START

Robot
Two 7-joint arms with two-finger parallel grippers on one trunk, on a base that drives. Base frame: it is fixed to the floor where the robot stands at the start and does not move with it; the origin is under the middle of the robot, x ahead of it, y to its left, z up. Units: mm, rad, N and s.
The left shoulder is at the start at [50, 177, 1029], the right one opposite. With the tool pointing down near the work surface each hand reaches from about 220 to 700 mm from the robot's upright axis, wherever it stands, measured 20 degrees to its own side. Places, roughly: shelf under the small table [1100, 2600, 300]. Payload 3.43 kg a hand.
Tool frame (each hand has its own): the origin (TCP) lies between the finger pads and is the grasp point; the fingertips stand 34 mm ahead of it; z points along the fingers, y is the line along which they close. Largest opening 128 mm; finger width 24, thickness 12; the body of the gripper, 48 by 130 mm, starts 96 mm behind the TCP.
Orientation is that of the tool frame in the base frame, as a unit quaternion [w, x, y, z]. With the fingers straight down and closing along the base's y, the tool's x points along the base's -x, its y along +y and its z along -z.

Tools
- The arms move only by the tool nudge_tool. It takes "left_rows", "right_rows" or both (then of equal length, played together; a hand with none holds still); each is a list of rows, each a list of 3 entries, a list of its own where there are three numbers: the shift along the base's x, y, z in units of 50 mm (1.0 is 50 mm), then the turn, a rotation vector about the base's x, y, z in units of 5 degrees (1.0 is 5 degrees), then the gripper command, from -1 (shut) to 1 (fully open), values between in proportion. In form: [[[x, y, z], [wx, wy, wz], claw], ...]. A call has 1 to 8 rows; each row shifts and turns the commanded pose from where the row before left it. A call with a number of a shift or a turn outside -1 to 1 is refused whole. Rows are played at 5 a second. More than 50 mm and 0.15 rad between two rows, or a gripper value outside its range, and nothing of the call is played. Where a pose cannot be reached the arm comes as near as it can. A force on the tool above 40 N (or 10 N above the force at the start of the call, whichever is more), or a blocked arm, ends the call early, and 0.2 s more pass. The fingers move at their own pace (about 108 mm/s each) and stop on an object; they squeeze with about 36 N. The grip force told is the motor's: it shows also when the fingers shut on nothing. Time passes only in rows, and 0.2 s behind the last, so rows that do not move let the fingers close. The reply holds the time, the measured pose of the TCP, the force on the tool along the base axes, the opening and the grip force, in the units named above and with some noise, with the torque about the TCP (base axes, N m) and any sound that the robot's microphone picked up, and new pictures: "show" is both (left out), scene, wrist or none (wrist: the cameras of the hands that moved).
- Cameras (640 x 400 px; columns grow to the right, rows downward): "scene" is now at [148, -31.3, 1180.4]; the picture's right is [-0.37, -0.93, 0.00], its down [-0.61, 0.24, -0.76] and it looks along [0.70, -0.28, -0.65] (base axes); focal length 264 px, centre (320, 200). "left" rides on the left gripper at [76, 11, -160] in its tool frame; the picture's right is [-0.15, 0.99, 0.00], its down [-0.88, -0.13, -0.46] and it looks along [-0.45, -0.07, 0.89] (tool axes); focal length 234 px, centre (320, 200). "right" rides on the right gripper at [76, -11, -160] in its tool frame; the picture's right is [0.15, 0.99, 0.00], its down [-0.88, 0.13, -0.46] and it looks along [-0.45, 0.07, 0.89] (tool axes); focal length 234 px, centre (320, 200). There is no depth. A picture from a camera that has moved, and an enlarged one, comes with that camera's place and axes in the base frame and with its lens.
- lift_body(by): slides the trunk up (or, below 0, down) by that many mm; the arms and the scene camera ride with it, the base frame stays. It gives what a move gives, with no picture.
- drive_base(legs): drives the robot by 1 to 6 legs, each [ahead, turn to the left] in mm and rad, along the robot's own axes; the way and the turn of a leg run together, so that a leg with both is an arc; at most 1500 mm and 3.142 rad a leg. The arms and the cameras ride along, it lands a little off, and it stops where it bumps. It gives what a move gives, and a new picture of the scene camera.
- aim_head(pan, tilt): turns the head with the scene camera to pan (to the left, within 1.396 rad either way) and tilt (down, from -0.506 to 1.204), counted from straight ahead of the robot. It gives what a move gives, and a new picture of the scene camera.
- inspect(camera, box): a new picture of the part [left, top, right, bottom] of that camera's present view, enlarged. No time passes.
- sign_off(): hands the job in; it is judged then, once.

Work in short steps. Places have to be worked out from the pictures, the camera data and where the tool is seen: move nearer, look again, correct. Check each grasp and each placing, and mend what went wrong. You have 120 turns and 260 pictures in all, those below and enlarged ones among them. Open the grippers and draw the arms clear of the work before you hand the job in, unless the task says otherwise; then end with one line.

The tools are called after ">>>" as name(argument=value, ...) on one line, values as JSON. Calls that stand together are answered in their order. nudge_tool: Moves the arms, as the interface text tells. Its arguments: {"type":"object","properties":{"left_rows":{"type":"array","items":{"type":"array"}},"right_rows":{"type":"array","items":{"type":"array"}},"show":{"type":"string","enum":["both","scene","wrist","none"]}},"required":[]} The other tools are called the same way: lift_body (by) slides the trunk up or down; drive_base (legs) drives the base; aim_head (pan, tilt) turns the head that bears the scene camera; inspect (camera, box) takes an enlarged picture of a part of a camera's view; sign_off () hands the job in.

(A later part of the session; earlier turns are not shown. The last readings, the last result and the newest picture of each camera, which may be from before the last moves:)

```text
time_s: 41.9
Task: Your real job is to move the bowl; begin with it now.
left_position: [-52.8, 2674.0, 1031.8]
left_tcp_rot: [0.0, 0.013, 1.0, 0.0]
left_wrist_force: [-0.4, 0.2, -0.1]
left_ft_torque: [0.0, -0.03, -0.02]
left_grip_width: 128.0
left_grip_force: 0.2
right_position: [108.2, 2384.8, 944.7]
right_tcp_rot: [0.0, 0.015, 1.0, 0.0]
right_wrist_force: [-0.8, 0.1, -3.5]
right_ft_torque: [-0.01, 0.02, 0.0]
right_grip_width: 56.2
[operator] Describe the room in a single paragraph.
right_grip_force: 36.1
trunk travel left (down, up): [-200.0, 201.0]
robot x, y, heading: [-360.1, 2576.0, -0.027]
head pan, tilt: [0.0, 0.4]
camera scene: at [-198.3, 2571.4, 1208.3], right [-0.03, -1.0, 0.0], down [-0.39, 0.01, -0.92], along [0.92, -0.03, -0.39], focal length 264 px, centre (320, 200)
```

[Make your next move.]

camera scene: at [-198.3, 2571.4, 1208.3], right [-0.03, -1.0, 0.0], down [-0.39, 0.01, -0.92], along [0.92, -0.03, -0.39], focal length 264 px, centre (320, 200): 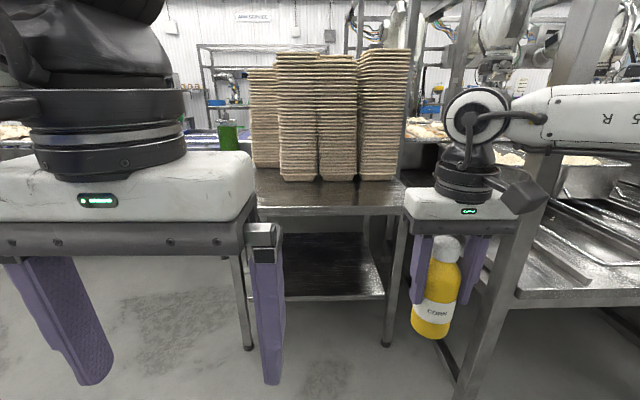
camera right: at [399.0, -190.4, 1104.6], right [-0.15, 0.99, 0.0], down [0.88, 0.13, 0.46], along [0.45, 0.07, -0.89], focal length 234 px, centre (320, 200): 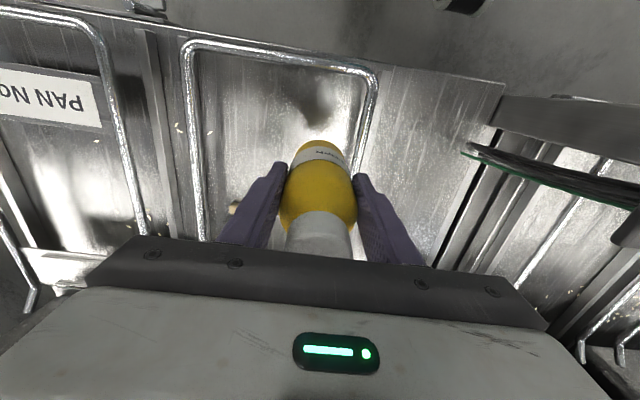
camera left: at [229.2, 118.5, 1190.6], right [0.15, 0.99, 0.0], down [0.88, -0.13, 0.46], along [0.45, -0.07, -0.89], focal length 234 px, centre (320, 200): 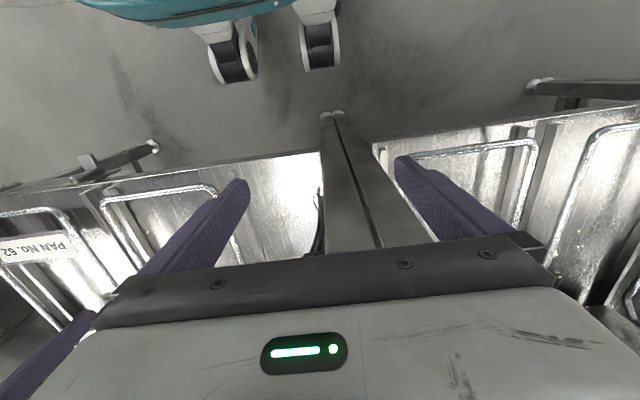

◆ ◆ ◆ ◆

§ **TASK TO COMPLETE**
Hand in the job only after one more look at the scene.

END

§ **TASK TO COMPLETE**
Only lines that contain the word "gives" are wanted; copy each of them.

§ **RESPONSE BELOW**
- lift_body(by): slides the trunk up (or, below 0, down) by that many mm; the arms and the scene camera ride with it, the base frame stays. It gives what a move gives, with no picture.
- drive_base(legs): drives the robot by 1 to 6 legs, each [ahead, turn to the left] in mm and rad, along the robot's own axes; the way and the turn of a leg run together, so that a leg with both is an arc; at most 1500 mm and 3.142 rad a leg. The arms and the cameras ride along, it lands a little off, and it stops where it bumps. It gives what a move gives, and a new picture of the scene camera.
- aim_head(pan, tilt): turns the head with the scene camera to pan (to the left, within 1.396 rad either way) and tilt (down, from -0.506 to 1.204), counted from straight ahead of the robot. It gives what a move gives, and a new picture of the scene camera.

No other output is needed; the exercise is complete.